The Claimants argued for a straightforward compensatory approach, asserting that the Defendants’ breach of the Financial Services Prohibition directly caused the losses realized upon the sale of their investment portfolios. They maintained that the Court should focus on the tangible financial harm suffered rather than speculative alternative investment scenarios.
Conversely, the Defendants argued that the Court should apply a "counterfactual analysis" to determine the quantum of damages. They contended that to properly measure compensation, the Court must evaluate what the Claimants would have done with their capital had they not invested with Bank Sarasin. As the Court summarized:
In particular, it is necessary to ask whether the Claimants would have invested elsewhere and, if so, in what they would have invested and what the consequence of such investment would have been.
The Defendants sought to mitigate the US$ 10.4 million award by suggesting that the Claimants might have suffered similar losses elsewhere, thereby reducing the Defendants' liability for the specific losses linked to the breach.
What was the core doctrinal question regarding the measurement of compensation for regulatory breaches under the DIFC Regulatory Law?
The Court had to determine whether compensation for a breach of the Financial Services Prohibition under Article 94(2) of the Regulatory Law requires a "but-for" counterfactual analysis or if it should be limited to the actual losses sustained by the claimant. The legal issue was whether the statutory remedy for regulatory misconduct permits the defendant to introduce hypothetical investment outcomes to offset the damages caused by their non-compliance.
How did Sir John Chadwick justify the rejection of the counterfactual analysis in his assessment of damages?
Sir John Chadwick dismissed the Defendants' counterfactual approach as speculative and inconsistent with the reality of the Claimants' investment requirements. He emphasized that the Claimants had specific, albeit unrealistic, criteria for their investments—namely 100% capital protection combined with high income returns. Because such an investment was inherently unattainable in the market, the Court found that the Defendants' attempt to model a "what-if" scenario was fundamentally flawed.
The Court held that the only reliable metric for compensation was the actual loss incurred. As stated in the judgment:
The conclusion that I reached in my judgment was that an investment which satisfied the two criteria which the Claimants required, namely 100% capital protection and a sufficient income return to service the interest charges on a guarantee basis, was quite simply unrealistic and unreal.

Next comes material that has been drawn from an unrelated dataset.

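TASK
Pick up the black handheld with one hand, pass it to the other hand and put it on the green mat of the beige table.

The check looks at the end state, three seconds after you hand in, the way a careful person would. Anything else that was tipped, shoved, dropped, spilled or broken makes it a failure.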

Consequently, the Court determined that the most equitable and practical path was to order the payment of the realized losses immediately, rather than delaying compensation for the sake of an unprovable hypothetical analysis.
Which specific statutes and rules were applied to determine the liability and costs in this matter?
The Court relied heavily on the DIFC Regulatory Law, specifically Article 41 (Financial Services Prohibition), Article 65(2)(b), and Article 94(2), which provide the statutory basis for awarding compensation for regulatory breaches. Additionally, the Court referenced Article 40(2) of the Law of Damages and Remedies (Law No. 7 of 2005) regarding the assessment of damages. Regarding costs, the Court exercised its discretion under RDC 38.10 to award costs on an indemnity basis, reflecting the severity of the First Defendant’s conduct.
How did the Court distinguish the culpability of the two Defendants regarding the falsification of records?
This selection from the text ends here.